Pengantar
Pendampingan hukum pada tahap penyidikan merupakan salah satu pilar
fundamental dalam sistem peradilan pidana Indonesia. Tahap ini adalah garda
terdepan dalam perlindungan hak asasi manusia bagi seorang tersangka, di
mana prinsip universal presumption of innocence (praduga tak
bersalah) harus dijunjung tinggi. Kehadiran penasihat hukum bukan sekadar
pemenuhan formalitas prosedural, melainkan esensi dari hak atas pembelaan
yang adil (right to a fair trial) sebagaimana diamanatkan oleh
Undang-Undang Republik Indonesia Nomor 8 Tahun 1981 tentang Hukum Acara
Pidana, yang selanjutnya disebut dengan “KUHAP”.

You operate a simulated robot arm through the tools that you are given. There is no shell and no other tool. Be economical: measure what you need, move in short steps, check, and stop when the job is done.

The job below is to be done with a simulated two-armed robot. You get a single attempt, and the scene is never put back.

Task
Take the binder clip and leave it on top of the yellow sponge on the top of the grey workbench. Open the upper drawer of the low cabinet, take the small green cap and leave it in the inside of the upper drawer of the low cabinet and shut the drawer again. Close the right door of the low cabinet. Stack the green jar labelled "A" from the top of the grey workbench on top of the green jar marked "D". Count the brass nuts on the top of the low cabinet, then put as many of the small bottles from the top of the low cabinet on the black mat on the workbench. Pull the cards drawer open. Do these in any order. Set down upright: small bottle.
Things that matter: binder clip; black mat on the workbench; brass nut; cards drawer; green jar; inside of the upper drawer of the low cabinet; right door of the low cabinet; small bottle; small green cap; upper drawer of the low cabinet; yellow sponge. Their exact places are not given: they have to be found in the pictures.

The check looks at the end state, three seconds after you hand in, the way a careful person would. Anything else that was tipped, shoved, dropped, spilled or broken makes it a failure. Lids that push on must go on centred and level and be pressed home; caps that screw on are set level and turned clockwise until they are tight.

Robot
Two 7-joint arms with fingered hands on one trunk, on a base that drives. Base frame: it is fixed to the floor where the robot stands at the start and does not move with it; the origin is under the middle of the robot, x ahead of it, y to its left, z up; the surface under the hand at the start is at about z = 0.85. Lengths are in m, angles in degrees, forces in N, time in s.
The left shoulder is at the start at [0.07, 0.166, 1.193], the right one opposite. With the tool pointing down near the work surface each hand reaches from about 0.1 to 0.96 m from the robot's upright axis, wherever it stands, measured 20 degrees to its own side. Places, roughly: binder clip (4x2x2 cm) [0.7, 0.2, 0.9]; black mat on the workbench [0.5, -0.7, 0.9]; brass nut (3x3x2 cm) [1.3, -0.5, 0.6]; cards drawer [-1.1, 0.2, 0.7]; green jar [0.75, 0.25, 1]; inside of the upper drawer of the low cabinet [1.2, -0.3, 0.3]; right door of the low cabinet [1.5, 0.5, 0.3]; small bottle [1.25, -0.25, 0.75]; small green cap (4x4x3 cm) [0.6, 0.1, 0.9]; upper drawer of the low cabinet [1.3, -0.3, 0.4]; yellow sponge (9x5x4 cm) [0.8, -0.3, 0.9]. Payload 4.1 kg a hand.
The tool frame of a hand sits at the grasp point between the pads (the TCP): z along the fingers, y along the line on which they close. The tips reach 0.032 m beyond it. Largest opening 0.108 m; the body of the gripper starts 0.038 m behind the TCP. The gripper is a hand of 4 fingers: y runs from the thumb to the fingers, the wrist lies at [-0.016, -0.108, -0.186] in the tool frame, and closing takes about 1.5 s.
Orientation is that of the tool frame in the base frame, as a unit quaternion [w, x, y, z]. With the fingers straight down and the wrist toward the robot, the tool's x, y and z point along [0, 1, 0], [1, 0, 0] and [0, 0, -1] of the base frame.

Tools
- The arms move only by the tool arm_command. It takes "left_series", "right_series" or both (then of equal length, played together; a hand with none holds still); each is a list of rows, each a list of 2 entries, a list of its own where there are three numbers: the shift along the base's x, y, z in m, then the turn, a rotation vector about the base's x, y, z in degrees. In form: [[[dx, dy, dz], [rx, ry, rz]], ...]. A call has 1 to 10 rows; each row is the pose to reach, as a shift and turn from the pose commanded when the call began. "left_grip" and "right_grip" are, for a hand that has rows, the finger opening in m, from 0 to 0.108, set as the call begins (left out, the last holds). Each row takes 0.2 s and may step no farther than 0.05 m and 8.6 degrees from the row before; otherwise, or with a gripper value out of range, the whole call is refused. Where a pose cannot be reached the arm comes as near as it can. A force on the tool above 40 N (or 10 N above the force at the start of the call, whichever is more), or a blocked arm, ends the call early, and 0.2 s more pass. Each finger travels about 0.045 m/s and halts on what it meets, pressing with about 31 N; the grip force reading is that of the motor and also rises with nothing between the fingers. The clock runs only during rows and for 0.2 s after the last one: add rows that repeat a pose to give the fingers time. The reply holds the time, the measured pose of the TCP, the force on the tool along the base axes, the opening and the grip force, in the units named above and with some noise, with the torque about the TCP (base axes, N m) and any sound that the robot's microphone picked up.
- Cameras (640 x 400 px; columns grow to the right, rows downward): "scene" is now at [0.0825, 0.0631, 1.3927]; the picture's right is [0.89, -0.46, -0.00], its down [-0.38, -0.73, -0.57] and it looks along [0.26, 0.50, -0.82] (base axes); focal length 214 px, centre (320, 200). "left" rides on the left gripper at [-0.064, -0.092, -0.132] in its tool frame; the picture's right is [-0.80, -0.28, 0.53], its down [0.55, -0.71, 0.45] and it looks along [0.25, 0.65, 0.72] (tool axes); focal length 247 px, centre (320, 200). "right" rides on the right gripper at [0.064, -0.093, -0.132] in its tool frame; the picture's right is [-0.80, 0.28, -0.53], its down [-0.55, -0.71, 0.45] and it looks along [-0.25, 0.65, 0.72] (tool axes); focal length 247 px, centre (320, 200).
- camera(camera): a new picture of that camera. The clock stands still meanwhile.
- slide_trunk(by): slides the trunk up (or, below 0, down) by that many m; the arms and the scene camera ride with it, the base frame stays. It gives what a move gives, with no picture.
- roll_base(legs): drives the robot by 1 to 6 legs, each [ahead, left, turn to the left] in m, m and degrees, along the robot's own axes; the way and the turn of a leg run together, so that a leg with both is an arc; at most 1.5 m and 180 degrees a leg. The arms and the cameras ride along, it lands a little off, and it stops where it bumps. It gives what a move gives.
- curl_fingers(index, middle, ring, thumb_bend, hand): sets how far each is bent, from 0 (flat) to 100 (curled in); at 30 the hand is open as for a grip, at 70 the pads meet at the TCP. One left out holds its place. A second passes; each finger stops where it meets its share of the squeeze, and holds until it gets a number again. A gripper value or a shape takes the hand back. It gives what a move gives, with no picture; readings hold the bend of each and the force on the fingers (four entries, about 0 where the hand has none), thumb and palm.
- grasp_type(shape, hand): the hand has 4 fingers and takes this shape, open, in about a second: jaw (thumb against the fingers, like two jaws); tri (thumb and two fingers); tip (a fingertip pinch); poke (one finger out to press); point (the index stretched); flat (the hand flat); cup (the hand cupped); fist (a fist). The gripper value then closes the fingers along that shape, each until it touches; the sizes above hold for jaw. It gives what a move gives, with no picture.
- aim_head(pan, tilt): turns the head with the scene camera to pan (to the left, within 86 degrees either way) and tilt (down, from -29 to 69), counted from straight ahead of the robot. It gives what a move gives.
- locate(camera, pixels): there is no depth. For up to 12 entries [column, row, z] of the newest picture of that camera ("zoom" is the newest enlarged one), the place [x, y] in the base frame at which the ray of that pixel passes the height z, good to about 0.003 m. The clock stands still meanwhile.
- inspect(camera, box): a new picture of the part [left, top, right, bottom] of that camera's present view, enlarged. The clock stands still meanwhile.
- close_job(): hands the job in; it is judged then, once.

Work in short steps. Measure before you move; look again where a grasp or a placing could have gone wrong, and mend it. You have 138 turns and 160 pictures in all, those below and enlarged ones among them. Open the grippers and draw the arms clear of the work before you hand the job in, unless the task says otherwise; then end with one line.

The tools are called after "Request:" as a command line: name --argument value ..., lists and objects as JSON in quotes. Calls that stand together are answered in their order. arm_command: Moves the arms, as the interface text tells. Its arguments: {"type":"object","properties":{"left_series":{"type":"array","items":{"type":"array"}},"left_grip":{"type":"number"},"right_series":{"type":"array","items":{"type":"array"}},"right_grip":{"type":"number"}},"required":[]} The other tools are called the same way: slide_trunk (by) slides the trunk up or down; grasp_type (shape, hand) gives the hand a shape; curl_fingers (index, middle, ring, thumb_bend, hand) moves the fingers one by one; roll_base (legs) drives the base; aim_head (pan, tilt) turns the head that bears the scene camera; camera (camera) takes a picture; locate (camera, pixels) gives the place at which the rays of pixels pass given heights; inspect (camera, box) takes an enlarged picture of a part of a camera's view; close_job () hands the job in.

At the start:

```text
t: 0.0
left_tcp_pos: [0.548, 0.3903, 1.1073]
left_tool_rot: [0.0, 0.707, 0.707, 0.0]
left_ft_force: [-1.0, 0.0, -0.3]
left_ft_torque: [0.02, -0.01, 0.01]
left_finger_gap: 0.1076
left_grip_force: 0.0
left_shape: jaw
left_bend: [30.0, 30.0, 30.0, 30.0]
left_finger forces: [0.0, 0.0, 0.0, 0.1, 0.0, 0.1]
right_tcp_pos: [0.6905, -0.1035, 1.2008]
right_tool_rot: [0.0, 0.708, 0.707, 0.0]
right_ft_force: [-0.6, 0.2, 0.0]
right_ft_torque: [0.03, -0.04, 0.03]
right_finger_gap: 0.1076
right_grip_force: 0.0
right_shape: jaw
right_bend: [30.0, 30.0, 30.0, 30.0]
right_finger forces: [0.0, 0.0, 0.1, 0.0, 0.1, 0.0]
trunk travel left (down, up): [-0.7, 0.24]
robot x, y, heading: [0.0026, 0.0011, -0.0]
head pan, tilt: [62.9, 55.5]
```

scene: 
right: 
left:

Pada fase ini, posisi tersangka berada dalam keadaan yang rentan terhadap
potensi tekanan psikologis maupun penyalahgunaan wewenang, sehingga peran
pendamping hukum menjadi krusial untuk memastikan proses berjalan sesuai
koridor hukum. Namun, realitas di lapangan seringkali menghadirkan sebuah
dilema yuridis yang kompleks, terutama yang menyangkut figur “Advokat
Magang” atau “Calon Advokat”. Persoalan mendasar timbul dari adanya
kekosongan hukum (rechtsvacuum) dalam
Undang-Undang Republik Indonesia Nomor 18 Tahun 2003 tentang Advokat, yang selanjutnya disebut dengan “UU tentang Advokat”.

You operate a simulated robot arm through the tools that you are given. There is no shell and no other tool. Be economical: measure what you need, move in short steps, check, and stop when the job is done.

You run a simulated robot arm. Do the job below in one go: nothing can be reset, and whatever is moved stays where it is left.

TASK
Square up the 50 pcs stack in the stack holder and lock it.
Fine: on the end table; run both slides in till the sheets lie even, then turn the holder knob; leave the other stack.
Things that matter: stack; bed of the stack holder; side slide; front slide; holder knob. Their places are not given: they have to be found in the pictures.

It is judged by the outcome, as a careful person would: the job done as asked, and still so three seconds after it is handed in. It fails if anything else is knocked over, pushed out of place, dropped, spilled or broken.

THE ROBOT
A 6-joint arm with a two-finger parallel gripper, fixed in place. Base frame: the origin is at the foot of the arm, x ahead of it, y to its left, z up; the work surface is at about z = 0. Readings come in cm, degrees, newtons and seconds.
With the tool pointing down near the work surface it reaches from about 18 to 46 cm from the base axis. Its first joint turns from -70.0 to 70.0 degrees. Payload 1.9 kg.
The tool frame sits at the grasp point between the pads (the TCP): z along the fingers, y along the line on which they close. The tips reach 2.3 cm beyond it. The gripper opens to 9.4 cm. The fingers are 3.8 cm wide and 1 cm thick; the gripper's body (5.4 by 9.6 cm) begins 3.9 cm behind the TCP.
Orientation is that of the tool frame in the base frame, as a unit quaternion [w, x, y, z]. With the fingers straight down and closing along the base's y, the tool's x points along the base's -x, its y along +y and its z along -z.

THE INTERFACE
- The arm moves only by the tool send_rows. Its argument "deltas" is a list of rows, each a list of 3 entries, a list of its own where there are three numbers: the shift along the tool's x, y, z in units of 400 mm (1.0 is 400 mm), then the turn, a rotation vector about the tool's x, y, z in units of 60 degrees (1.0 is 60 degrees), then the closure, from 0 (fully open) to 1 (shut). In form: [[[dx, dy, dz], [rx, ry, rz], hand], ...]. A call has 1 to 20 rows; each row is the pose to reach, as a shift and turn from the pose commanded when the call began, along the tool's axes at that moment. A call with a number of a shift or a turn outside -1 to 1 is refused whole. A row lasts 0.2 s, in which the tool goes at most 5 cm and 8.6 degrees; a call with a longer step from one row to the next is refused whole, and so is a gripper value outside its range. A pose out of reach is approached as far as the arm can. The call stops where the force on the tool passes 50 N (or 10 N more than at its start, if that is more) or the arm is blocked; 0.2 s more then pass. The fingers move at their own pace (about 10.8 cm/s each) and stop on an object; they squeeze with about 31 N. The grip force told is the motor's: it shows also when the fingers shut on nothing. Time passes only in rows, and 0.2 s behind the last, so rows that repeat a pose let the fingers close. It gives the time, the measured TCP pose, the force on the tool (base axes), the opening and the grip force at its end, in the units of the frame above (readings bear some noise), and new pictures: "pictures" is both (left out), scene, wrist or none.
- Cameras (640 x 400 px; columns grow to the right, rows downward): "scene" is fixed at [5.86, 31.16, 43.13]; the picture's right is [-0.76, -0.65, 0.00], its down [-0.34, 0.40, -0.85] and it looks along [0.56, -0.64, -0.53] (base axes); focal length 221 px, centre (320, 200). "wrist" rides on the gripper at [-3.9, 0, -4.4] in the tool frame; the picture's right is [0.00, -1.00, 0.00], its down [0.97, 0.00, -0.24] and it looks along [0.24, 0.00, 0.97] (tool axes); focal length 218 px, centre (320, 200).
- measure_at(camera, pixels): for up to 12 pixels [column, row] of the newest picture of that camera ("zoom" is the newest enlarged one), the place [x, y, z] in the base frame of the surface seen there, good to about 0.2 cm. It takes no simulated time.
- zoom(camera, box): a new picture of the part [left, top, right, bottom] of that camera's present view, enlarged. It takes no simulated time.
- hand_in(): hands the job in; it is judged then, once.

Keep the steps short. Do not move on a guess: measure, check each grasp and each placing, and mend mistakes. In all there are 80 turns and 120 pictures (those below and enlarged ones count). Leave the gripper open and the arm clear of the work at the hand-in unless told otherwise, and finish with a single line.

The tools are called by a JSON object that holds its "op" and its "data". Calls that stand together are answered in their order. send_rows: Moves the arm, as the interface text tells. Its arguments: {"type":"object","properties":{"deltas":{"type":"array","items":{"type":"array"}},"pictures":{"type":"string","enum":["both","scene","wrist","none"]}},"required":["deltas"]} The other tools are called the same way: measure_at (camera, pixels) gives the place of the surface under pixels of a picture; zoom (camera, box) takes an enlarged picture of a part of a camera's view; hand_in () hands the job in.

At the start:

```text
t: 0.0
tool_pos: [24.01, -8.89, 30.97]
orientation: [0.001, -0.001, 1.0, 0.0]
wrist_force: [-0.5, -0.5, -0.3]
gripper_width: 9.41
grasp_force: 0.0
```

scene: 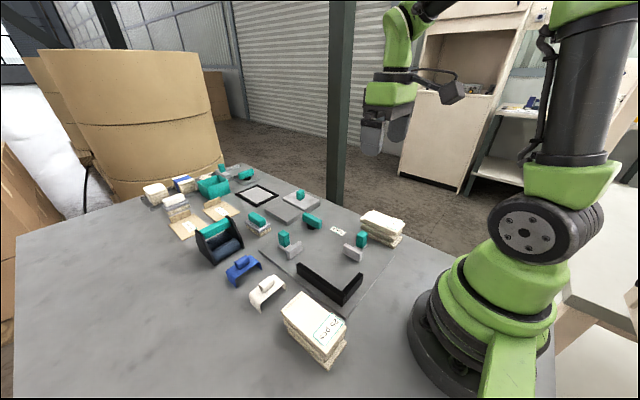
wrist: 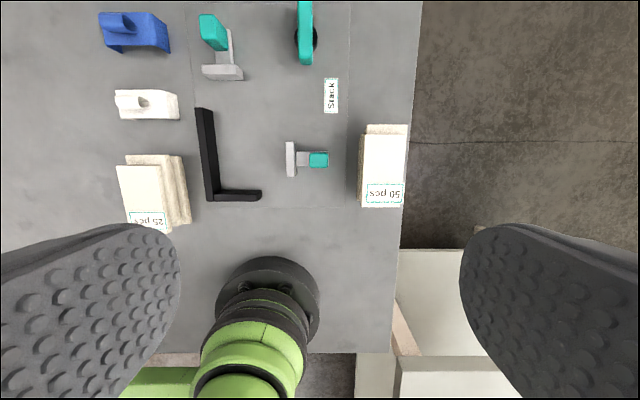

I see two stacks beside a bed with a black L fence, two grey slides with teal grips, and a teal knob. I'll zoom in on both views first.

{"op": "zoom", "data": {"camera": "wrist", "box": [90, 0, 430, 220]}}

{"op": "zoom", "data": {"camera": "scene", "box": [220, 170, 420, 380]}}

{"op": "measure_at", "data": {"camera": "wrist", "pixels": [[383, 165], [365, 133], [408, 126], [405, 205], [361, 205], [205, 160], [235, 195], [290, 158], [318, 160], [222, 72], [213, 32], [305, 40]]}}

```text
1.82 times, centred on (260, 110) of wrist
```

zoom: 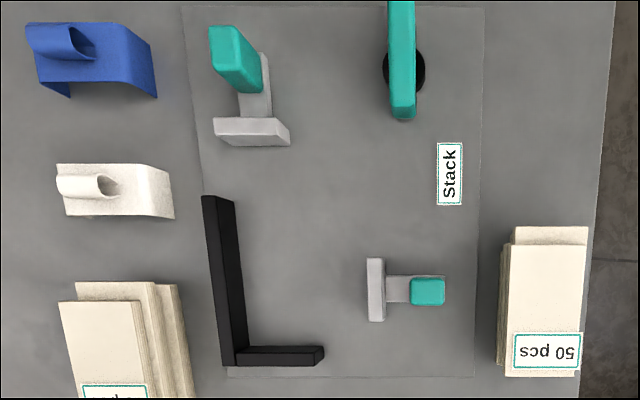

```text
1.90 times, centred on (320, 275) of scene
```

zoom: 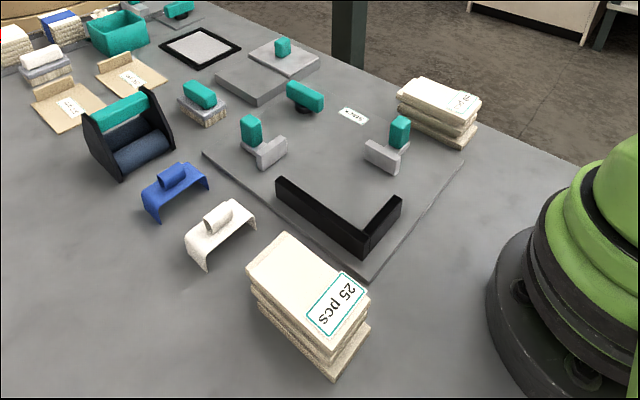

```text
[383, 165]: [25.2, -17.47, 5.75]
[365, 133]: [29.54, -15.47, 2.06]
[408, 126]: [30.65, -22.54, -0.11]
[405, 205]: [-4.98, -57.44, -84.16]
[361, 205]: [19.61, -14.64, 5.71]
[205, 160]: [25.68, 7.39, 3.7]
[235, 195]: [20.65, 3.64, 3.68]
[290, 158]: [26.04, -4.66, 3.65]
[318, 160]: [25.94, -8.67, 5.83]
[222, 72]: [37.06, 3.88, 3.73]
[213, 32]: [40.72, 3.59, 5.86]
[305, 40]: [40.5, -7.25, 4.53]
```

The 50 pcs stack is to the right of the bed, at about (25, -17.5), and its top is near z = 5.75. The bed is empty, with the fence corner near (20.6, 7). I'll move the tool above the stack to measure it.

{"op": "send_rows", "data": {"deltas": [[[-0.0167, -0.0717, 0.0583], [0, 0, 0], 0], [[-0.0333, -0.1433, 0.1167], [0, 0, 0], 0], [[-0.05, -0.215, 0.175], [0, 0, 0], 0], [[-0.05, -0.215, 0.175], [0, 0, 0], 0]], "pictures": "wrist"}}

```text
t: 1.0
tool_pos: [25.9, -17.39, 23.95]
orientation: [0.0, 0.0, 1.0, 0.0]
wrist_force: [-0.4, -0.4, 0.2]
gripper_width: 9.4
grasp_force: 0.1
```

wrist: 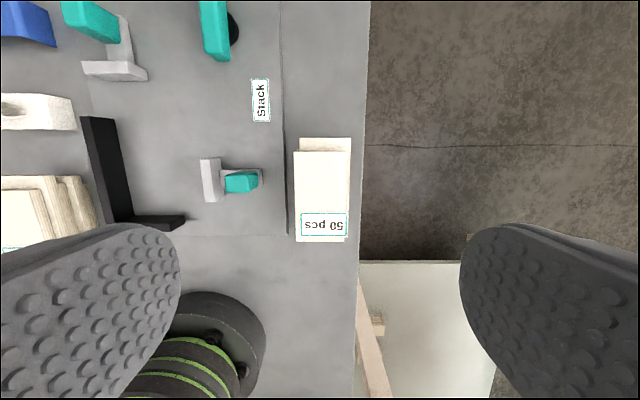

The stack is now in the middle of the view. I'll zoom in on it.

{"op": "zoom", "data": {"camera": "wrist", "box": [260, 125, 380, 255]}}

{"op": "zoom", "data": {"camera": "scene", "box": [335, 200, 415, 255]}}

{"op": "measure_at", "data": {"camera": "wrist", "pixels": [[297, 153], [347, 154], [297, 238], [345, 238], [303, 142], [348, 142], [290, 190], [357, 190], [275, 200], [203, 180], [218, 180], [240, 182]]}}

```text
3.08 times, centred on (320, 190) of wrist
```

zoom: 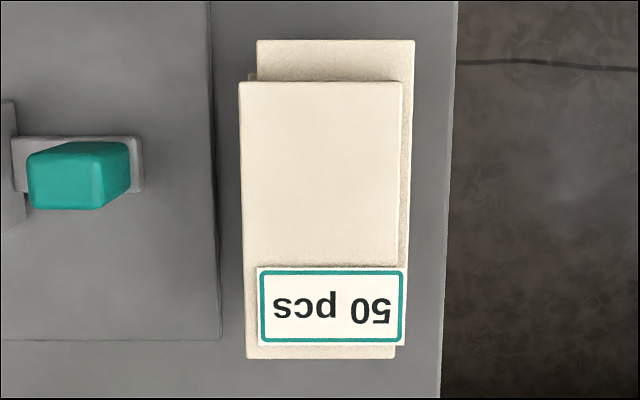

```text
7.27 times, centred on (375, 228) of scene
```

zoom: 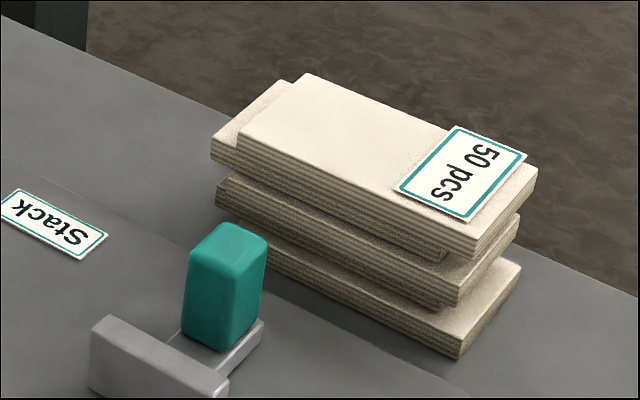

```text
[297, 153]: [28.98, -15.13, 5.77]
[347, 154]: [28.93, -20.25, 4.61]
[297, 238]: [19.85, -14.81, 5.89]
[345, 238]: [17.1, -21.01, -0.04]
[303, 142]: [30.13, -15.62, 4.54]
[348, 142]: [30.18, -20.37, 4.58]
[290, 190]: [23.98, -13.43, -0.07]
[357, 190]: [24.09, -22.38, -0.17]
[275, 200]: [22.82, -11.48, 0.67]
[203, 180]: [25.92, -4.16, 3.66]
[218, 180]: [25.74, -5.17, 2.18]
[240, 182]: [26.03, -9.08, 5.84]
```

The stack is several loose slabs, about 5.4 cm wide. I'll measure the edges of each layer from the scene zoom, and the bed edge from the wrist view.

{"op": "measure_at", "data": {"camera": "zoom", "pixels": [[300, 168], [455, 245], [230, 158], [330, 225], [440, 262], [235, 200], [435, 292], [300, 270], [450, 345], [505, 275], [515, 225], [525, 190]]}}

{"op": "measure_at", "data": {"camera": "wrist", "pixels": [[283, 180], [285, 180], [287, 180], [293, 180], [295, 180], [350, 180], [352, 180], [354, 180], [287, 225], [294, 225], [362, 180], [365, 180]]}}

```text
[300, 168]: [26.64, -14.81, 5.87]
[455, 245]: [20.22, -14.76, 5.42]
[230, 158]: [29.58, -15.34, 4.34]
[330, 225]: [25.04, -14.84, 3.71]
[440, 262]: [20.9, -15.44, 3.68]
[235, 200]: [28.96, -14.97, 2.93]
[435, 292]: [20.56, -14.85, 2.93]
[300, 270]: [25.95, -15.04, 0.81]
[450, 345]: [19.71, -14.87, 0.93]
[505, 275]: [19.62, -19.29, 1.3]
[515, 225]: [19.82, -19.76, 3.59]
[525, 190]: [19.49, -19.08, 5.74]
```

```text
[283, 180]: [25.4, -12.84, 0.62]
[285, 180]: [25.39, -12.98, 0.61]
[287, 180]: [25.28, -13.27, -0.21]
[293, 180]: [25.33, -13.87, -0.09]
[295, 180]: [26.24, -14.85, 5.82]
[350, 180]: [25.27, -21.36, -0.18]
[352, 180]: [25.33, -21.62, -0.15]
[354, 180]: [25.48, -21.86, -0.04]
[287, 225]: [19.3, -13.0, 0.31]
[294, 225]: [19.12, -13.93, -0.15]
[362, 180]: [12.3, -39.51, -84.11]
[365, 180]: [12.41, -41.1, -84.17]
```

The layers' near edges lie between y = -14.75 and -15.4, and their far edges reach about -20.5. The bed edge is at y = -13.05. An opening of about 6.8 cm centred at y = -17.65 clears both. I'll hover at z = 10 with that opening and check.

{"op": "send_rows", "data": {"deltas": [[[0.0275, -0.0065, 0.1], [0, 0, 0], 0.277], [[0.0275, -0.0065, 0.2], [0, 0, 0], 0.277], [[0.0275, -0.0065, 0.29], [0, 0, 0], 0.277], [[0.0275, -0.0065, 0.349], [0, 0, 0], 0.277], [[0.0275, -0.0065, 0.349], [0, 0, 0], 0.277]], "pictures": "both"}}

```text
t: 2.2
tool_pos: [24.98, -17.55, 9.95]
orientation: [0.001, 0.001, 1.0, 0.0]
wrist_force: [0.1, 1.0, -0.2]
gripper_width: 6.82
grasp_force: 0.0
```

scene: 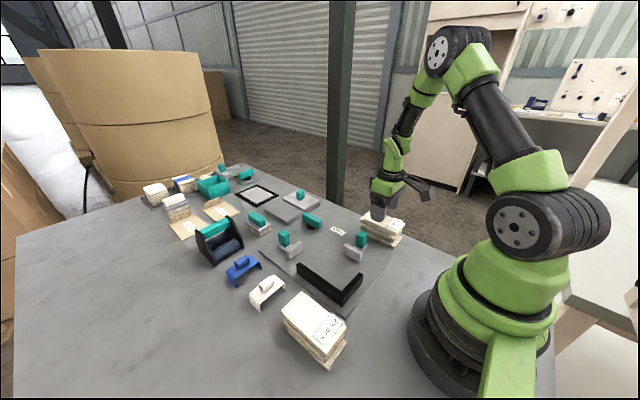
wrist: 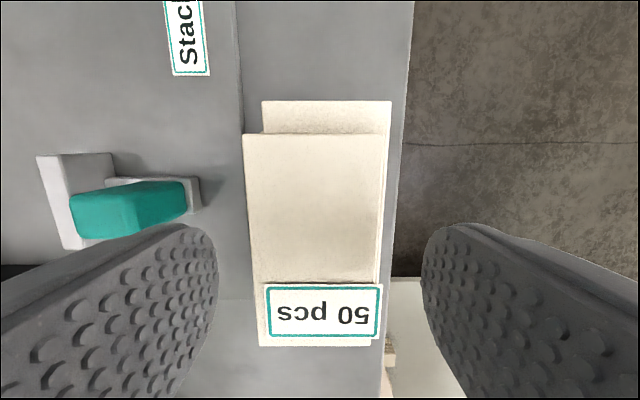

Undang-undang ini, sebagai landasan utama profesi advokat di Indonesia,
secara tegas mengatur syarat, hak, dan kewajiban seorang Advokat, namun sama
sekali tidak memberikan definisi, status, maupun batasan kewenangan yang
jelas bagi individu yang sedang menjalani masa magang. Ketiadaan pengaturan
eksplisit ini menciptakan ambiguitas hukum yang signifikan. Akibatnya, untuk
memahami kedudukan Advokat Magang, para praktisi hukum terpaksa merujuk pada
peraturan internal organisasi profesi, yang secara hierarki peraturan
perundang-undangan berada di bawah undang-undang.
Kondisi ini mengindikasikan bahwa ketiadaan definisi “Advokat Magang” dalam
UU tentang Advokat bukanlah sebuah kelalaian legislatif semata. Hal ini
dapat ditafsirkan sebagai sebuah pendelegasian kewenangan pengaturan (delegated legislation) secara implisit kepada Organisasi Advokat. Legislator memandang bahwa
proses magang merupakan bagian dari ranah internal pendidikan dan pembinaan
profesi. Dinamika ini menjadikan peraturan yang dikeluarkan oleh Perhimpunan
Advokat Indonesia (PERADI) memiliki peran sentral dan kekuatan mengikat bagi
para anggotanya. Akan tetapi, pada saat yang sama, status hukum dari
peraturan organisasi ini menjadi rentan ketika dihadapkan pada kerangka
hukum acara pidana yang diatur oleh sebuah undang-undang (KUHAP), sehingga
menimbulkan potensi ketidakpastian hukum yang dapat berimplikasi serius.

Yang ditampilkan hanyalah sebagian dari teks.